If Sabres fans were looking for any more evidence that this team is still lacking that final piece that will help this team generate some meaningful offense, the boys from Buffalo gave you an entire period’s worth of proof: the first period, in which Buffalo managed one shot on goal in twenty minutes.  One shot.  Twenty minutes.   Let’s have fun with math: that averages out to one shot every 1200 seconds.  For comparison, I watched a Geico commercial during intermission in which Washington Capitals center Nicklas Backstrom scores 15 goals in 15 seconds.  I wish I had thought of this – I could have Tweeted it to Lindy Ruff – but maybe the Sabres coaching staff should have considered playing that commercial for the team on the bus ride home.  You know, in order to remind them that they need to actually SHOOT THE PUCK TOWARD THE NET.  One shot on goal doesn’t even qualify as offense; they could have stayed in the locker room and just fallen short of that result.   I hate to say I am right, but as I wrote the other night, the Sabres just are not built to score.  Through eight games, the number of goals they have scored is (in order) five, two, three, one, two, three, seven, and one.  Two of those games required five point nights from Vanek – the games in which they scored five and seven goals.  The Sabres can keep praying that Vanek will post impossible numbers night in and night out, or they can do the man and favor and bring in someone to help lighten his load.

Now for the defense . . . people with heart problems, or weak stomachs, you might want to skip to the end.  Allow me to quote Andrew Papile over at bleacher report, from his pre-season power rankings: “If Buffalo is going to make a playoff run, it is their defense that has the potential to carry them.  Tyler Myers, Christian Ehrhoff, Andrej Sekera and Robyn Regehr is a solid top four and they know what to expect from the man at the back in Ryan Miller.”  Don’t laugh – he really wrote that!  I have no major complaints about Ehrhoff and Sekera this year, and at least their +/- today was zero.  Myers, meanwhile, continued his _________ play (I’ll let you insert your own adjective – it’s reader participation time!), making mistakes and bad decisions galore.  Where was he on this goal, for example:


If you answered, “Nowhere to be found,” you are correct!  He took himself right out of the play by trying to do -what, exactly?  Make a big hit?  He didn’t seem to be trying to keep the puck in Montreal’s zone, that’s for sure, and by going for – and missing – a hit, he took himself right out of the play.  His plus/minus today was a godawful -3.  I just don’t know what he is doing right now, but however you would describe it, “playing defense” would not be accurate.  This is the second game in a row I have seen him try to do too much with the puck on the offensive end, and every time he’s found himself chasing the opposing team instead of getting back in sound defensive position.   You’re not a forward, Tyler, so stop acting like one.  Shoot the puck from the blue line, but for God’s sakes stay back on defense!  My wife thought I was being too hard on him (and Jordan Leopold, Myers’ -3 buddy today) in my article yesterday, in which I was initially going to call for Myers to be benched for today’s game.  I softened my argument and said I would give him this weekend.  Now I’m going back to my hardline stance: bench him.  Tomorrow.  Please.

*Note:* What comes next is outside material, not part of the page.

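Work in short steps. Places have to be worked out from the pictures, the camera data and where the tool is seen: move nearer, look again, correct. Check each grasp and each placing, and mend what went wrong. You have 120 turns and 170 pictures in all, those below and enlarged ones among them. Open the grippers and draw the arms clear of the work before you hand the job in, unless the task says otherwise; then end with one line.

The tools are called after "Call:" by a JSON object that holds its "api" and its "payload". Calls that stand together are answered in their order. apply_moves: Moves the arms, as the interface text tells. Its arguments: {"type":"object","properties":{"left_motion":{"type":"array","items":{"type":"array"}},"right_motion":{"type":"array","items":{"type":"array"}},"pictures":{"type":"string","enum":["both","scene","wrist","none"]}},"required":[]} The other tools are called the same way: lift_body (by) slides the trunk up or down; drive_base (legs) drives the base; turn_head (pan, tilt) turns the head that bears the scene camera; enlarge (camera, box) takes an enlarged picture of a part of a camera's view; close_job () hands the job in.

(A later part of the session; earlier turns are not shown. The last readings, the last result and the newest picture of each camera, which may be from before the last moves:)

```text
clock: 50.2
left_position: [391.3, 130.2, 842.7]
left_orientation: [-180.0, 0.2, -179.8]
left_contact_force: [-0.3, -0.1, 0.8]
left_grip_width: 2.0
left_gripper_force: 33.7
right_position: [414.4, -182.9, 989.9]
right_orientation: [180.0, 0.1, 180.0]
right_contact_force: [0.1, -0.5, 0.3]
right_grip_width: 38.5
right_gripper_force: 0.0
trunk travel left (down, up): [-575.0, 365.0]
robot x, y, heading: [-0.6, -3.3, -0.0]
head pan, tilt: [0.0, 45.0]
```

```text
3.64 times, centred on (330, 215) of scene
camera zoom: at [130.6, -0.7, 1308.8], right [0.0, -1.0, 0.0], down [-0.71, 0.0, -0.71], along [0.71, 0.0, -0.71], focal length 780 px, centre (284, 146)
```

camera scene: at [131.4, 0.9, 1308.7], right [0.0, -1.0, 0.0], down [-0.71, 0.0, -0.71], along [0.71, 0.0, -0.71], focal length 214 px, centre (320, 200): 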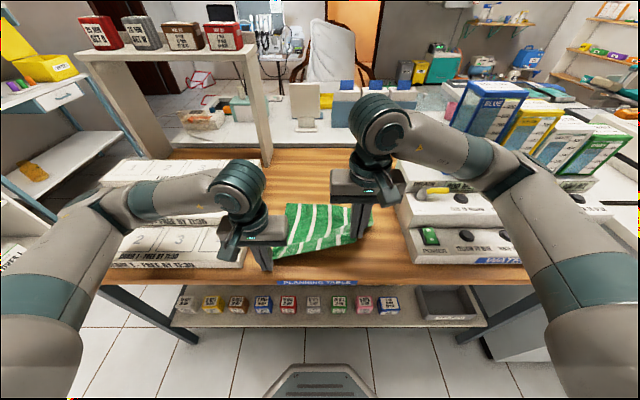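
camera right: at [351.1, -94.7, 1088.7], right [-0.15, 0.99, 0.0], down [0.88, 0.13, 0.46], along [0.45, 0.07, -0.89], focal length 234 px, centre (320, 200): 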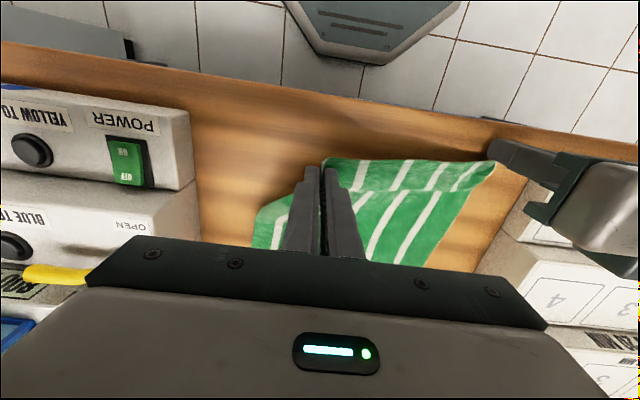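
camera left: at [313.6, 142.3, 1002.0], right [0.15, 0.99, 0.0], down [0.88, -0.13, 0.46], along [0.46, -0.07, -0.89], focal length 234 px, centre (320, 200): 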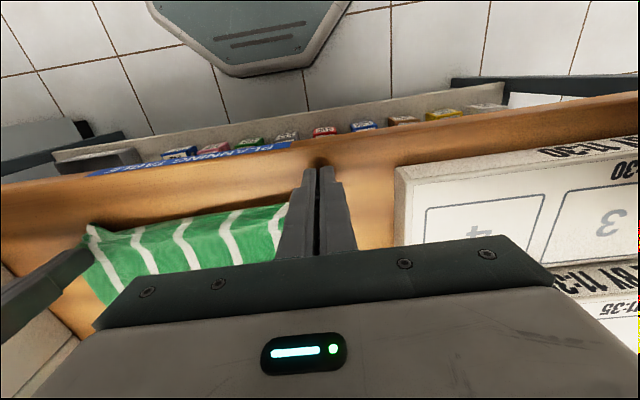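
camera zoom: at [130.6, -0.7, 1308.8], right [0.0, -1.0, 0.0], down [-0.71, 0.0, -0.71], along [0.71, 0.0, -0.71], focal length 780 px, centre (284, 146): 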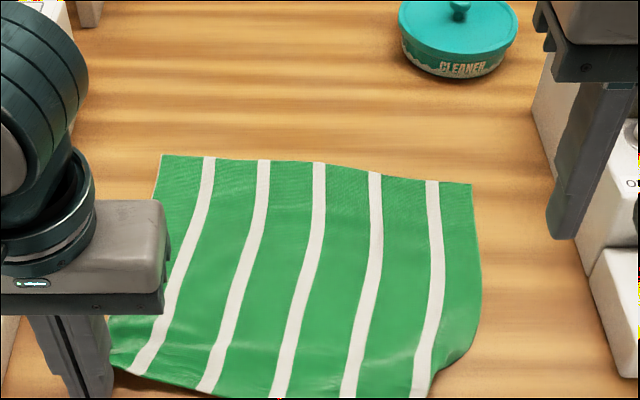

Overall, EVERYONE – forwards and defensemen alike – let Ryan Miller down today.  Once again, they had problems clearing the puck from their zone . . . or they simply iced the puck, just so it could be brought right back down for a face-off.  They gave up odd man rushes, they allowed skaters to skate circles around them . . . I have to stop typing, or I’ll get angry.  Or cry.  Not sure which.  It was just U-G-L-Y, and another one of those games where I can’t fault Ryan Miller for all five of the goals he gave up.  Miller alone kept the Sabres in the game for the entire first period, and he was victimized by terrible defense on the late goal Rene Bourque scored as the period was nearing a close.   Whatever you think about today’s game, remember this much: Miller was not the reason the Buffalo Sabres lost.

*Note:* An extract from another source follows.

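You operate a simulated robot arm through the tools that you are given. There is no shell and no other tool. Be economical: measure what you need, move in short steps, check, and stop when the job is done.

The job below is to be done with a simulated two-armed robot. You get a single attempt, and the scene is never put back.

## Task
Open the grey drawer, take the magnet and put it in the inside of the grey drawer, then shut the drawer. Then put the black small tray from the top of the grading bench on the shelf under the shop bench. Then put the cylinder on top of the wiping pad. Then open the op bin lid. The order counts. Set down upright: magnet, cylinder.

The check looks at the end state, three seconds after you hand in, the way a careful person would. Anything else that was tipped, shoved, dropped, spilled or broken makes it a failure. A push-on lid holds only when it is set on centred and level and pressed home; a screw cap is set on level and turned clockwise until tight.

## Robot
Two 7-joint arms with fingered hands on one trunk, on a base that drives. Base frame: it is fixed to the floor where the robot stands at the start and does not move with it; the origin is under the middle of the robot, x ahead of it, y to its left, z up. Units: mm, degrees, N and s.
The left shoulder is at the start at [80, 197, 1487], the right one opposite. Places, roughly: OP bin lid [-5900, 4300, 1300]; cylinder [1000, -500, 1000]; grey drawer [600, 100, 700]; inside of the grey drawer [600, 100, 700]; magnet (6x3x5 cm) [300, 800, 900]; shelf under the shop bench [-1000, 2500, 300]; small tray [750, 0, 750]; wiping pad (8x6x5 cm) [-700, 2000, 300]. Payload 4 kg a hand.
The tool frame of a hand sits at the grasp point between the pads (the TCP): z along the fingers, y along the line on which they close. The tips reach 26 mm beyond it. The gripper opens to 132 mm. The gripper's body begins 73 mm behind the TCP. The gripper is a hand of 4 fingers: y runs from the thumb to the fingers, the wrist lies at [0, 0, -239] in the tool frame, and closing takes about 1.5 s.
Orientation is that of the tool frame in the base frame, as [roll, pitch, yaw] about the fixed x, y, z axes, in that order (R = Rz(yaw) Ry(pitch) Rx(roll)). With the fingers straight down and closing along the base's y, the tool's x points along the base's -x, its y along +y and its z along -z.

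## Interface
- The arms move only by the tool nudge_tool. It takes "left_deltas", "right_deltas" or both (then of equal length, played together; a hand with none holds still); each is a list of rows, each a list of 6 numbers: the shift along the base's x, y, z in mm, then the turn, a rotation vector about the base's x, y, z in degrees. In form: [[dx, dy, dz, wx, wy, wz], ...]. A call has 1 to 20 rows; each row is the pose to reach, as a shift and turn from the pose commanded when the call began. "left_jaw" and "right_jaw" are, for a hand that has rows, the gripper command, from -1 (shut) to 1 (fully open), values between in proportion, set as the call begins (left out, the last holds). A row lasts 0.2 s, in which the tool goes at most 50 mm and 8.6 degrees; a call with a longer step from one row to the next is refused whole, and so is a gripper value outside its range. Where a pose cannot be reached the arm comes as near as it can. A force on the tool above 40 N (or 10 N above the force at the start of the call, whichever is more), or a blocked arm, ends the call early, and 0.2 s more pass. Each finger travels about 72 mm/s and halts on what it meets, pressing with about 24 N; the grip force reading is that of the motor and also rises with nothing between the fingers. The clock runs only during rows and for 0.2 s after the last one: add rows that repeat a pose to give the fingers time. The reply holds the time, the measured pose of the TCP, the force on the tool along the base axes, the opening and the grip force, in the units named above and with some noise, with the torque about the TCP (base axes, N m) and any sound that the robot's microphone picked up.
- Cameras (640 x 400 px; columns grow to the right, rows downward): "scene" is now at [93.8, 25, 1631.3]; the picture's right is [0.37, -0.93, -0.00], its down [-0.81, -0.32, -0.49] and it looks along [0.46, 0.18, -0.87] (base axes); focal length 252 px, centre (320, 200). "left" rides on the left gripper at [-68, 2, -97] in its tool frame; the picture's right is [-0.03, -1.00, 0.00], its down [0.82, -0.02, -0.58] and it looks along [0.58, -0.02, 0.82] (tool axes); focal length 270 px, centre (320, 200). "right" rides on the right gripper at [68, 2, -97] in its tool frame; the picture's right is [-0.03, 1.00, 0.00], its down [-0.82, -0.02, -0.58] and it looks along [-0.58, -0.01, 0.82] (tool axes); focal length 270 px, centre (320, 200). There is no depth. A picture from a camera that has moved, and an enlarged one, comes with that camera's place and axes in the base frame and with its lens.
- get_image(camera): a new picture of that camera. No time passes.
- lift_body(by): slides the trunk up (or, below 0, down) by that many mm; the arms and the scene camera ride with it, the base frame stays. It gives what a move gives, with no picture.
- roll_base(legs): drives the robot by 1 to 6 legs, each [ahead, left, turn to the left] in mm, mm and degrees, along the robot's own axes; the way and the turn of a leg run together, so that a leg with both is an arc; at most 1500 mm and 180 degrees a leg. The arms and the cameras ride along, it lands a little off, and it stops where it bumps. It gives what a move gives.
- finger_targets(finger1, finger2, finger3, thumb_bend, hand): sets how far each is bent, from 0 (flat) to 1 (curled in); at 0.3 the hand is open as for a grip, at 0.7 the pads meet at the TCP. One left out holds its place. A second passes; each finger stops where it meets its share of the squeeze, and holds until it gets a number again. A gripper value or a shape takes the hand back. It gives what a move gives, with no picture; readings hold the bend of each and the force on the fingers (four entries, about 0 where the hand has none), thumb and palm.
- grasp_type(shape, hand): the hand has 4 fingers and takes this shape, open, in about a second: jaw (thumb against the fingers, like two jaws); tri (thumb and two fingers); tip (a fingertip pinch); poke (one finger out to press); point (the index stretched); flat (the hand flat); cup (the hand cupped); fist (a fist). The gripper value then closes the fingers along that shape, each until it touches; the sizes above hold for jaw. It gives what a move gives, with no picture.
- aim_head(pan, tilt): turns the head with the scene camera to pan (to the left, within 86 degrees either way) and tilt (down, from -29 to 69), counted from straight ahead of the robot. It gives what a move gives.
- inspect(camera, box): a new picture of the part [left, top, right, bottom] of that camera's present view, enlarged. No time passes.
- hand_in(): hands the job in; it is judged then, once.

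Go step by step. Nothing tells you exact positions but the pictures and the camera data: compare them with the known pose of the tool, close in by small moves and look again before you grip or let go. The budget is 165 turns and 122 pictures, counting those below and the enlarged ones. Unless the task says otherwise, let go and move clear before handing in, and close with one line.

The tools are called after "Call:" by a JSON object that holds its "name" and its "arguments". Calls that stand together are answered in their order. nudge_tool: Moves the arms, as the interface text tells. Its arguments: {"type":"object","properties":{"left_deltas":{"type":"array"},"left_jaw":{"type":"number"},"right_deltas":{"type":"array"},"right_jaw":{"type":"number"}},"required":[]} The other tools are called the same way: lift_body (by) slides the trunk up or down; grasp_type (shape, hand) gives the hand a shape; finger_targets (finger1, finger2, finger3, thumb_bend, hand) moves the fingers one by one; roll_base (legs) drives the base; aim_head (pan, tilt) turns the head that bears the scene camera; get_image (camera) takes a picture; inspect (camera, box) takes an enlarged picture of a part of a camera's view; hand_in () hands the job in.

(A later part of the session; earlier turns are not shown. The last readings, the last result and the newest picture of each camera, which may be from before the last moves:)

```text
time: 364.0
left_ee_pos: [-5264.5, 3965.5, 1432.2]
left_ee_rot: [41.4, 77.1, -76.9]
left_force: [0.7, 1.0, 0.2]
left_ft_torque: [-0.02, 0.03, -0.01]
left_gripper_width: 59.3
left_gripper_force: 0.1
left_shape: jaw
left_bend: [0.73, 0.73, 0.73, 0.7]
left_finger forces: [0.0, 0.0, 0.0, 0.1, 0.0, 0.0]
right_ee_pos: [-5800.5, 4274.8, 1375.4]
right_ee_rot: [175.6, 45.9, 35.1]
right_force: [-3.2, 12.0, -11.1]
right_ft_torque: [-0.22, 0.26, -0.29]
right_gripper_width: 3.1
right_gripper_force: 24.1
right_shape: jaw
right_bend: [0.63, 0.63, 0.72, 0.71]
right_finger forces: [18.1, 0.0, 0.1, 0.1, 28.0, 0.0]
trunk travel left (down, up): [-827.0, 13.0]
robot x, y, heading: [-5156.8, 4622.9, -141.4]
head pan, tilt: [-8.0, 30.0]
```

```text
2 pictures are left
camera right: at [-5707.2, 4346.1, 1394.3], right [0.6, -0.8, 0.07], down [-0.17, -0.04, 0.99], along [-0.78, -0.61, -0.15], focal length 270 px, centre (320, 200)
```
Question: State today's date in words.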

The Sabres have a lot of soul-searching to do, and a very little amount of time to do it, since they host the Florida Panthers tomorrow at 3 p.m.  Can they muster up some offense like they did in Boston?  Can they clear the puck out of their own zone, to give Ryan Miller a damn chance?  Can they show us what type of team they really want to be this year?    I know about 19,070 Sabres fans will be showing up tomorrow afternoon to get the answers to these questions.